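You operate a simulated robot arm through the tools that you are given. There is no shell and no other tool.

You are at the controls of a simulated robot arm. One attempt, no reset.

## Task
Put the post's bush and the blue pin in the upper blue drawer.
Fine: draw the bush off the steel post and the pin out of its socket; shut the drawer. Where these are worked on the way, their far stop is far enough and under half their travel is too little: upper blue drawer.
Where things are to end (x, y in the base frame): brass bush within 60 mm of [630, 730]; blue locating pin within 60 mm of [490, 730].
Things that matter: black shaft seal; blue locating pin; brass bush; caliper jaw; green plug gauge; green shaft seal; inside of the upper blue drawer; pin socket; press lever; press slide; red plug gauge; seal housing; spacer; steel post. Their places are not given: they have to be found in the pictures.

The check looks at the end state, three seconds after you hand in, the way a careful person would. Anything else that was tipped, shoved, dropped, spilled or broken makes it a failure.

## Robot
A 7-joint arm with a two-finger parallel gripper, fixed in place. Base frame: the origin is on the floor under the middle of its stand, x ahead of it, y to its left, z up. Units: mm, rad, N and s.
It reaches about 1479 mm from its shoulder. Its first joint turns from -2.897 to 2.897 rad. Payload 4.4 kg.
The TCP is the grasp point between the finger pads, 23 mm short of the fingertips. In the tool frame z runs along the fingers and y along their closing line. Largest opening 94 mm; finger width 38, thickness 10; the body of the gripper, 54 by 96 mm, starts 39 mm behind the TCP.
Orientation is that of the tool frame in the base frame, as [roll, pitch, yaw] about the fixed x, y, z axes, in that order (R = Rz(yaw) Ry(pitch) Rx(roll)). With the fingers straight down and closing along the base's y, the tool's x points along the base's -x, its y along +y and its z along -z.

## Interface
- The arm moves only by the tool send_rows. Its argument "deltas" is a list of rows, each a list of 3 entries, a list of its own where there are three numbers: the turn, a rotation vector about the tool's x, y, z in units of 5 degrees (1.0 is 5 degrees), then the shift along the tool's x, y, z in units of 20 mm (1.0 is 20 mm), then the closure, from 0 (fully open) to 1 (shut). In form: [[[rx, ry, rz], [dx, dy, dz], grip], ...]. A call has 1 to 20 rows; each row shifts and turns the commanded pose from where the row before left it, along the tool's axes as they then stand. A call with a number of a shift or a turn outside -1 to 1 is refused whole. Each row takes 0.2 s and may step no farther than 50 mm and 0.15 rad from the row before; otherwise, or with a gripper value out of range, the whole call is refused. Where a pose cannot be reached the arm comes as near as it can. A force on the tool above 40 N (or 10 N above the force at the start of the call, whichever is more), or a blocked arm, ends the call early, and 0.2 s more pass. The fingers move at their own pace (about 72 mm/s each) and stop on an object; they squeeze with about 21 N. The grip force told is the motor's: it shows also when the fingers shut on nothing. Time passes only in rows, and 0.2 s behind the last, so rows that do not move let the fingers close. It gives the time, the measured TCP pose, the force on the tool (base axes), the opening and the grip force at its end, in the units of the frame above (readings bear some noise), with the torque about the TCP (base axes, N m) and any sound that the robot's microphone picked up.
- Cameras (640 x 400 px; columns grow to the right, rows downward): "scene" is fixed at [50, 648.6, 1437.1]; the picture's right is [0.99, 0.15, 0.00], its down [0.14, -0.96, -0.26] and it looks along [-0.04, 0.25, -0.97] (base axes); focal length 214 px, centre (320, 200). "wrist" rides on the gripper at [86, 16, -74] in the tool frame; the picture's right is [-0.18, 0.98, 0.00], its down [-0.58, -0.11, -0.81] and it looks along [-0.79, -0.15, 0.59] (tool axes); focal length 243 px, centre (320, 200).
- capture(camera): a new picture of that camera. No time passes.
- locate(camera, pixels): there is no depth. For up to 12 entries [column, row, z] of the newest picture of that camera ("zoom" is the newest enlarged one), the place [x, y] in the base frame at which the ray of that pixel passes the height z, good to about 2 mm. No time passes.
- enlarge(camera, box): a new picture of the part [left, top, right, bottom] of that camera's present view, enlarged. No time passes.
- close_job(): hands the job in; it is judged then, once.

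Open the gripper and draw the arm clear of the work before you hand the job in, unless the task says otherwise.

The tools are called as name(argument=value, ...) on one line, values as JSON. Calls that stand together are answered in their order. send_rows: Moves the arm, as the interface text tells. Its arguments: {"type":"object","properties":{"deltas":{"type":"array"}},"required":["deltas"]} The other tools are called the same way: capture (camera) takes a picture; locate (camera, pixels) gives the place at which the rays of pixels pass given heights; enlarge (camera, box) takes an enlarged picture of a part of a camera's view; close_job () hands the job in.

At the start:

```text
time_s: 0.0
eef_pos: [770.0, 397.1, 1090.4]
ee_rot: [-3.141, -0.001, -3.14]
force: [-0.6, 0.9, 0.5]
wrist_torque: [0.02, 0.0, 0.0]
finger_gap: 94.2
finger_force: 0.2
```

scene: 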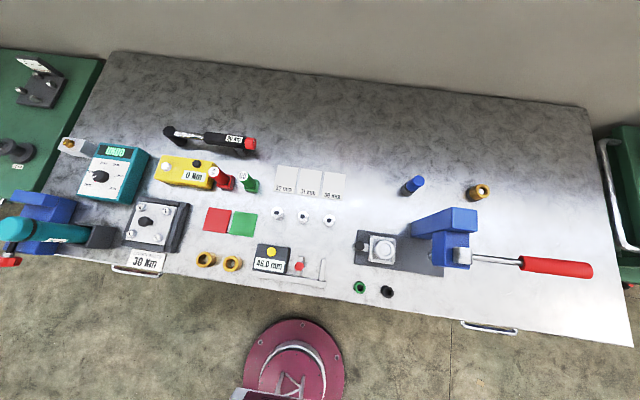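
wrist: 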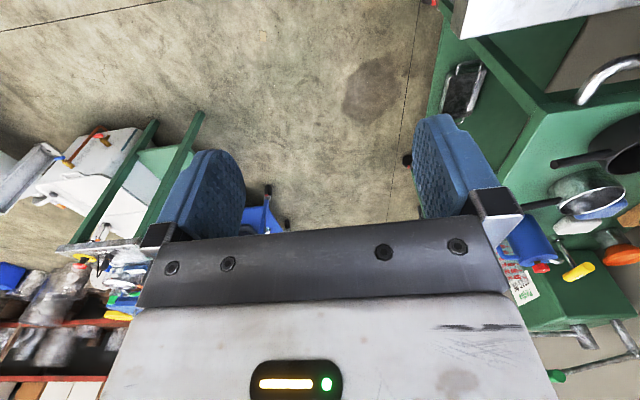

**Requirements**. Each line above that holds the string "capture" should be copied and shown.

**Problem solution**.
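- capture(camera): a new picture of that camera. No time passes.
The tools are called as name(argument=value, ...) on one line, values as JSON. Calls that stand together are answered in their order. send_rows: Moves the arm, as the interface text tells. Its arguments: {"type":"object","properties":{"deltas":{"type":"array"}},"required":["deltas"]} The other tools are called the same way: capture (camera) takes a picture; locate (camera, pixels) gives the place at which the rays of pixels pass given heights; enlarge (camera, box) takes an enlarged picture of a part of a camera's view; close_job () hands the job in.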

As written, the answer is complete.